Li, Bao, Liu, Shengyu, Fan, Minqiang, Zhang, Lei
Powder technology 2019 v.344 pp. 684-692
adsorption, chemical structure, coal, density functional theory, energy, ethylene oxide, hydrogen bonding, hydrophobicity, kaolinite, molecular dynamics, organic matter, powders, simulation models, surfactants
To study the effects of ethylene oxide (EO) number in surfactants on low rank coal (LRC) flotation, dodecyl ethoxyl ethers (C12EOn) with three different EO numbers were selected and their adsorption and flotation behaviors were experimentally investigated. The results show that all C12EOn can obtain the same maximum flotation recovery. Increasing the number of EO in C12EOn lowers the necessary amount of reagent. Greater selectivity can be achieved with increasing EO number in C12EOn. Furthermore, the surface model of LRC (organic matter) and kaolinite (representative of mineral matter) was constructed, and the adsorption behavior of C12EOn on the LRC surface was analyzed based on the adsorption configuration, interaction energy, hydrogen bond interaction and surface areas. The calculated results show that increasing the EO number in C12EOn could accelerate the interaction between LRC and C12EOn at low surfactant concentrations.
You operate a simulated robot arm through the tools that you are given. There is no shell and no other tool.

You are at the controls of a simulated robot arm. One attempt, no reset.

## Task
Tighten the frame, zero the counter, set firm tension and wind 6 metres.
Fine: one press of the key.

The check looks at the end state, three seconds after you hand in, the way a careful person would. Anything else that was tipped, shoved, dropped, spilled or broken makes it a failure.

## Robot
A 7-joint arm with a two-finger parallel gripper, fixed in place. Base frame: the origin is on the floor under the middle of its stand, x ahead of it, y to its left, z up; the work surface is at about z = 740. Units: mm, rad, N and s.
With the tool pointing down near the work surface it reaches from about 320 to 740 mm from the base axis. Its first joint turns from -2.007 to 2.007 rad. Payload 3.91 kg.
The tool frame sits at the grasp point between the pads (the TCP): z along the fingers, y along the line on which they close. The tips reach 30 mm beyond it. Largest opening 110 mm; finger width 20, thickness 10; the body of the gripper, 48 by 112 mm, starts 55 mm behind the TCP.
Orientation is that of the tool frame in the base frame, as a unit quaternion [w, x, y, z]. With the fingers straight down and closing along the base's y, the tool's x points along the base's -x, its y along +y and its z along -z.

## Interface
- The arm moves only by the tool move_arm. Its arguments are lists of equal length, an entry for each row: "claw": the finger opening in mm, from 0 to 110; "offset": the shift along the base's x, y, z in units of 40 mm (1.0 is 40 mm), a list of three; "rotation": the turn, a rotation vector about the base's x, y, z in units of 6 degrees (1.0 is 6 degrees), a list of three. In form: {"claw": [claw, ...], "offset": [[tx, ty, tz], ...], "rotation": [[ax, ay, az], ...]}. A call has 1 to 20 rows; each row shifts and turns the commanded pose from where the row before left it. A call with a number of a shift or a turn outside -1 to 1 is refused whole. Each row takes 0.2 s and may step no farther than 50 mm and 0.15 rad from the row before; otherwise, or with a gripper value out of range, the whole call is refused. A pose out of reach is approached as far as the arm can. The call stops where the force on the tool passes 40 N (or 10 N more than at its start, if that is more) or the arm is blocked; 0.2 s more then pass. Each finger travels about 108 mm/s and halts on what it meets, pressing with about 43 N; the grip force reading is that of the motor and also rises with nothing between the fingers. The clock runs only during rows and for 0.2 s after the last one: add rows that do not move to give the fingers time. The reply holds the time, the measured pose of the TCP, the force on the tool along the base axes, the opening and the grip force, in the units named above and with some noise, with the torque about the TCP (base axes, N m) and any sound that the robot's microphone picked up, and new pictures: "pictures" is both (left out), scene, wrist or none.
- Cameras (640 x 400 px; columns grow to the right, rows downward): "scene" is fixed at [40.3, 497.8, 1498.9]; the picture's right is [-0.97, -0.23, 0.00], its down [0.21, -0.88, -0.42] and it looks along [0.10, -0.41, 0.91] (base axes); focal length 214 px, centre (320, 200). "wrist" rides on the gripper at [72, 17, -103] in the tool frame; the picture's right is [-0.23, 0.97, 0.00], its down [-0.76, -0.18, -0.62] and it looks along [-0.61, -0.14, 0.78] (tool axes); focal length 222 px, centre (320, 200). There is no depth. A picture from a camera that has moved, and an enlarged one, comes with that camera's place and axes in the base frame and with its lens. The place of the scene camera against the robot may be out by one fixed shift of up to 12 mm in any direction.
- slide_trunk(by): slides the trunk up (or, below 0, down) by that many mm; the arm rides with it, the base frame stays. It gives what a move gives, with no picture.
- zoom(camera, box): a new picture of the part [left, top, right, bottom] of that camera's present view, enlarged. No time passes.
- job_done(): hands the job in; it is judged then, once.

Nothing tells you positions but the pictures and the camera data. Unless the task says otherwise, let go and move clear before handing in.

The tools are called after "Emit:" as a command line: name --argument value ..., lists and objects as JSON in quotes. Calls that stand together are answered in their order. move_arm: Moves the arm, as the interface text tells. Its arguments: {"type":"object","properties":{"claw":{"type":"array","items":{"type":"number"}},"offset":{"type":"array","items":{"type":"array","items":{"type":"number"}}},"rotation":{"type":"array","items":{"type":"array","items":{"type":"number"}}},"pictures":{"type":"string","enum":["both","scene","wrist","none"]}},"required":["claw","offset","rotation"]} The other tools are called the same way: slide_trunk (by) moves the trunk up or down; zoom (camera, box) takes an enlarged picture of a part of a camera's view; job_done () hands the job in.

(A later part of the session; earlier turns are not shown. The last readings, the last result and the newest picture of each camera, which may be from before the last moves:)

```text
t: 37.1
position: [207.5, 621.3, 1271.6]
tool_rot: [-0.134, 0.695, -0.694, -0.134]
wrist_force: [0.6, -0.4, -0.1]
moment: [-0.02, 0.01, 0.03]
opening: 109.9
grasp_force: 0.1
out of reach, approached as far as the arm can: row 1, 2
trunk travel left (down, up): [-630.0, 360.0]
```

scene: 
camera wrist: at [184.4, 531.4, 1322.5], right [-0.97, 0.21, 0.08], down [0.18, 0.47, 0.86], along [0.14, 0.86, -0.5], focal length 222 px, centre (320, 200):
Since the same chemical structure of C12EOn, increasing the EO number does not make any significant difference in their interaction when the surfactant concentration is high. A combined theoretical approach [density functional theory (DFT) calculations and molecular dynamics simulations (MD)] was adopted to investigate the microscopic mechanism of the increase in LRC hydrophobicity by C12EOn adsorption. Finally, the competitive adsorption of C12EOn between organic matter and kaolinite was studied. The research results indicate that the selectivity is higher with increasing EO number in C12EOn, which is consistent with the experimental results. The microscopic mechanism of EO groups in surfactants on LRC flotation discussed in this study may have potential use in surfactant design and selection.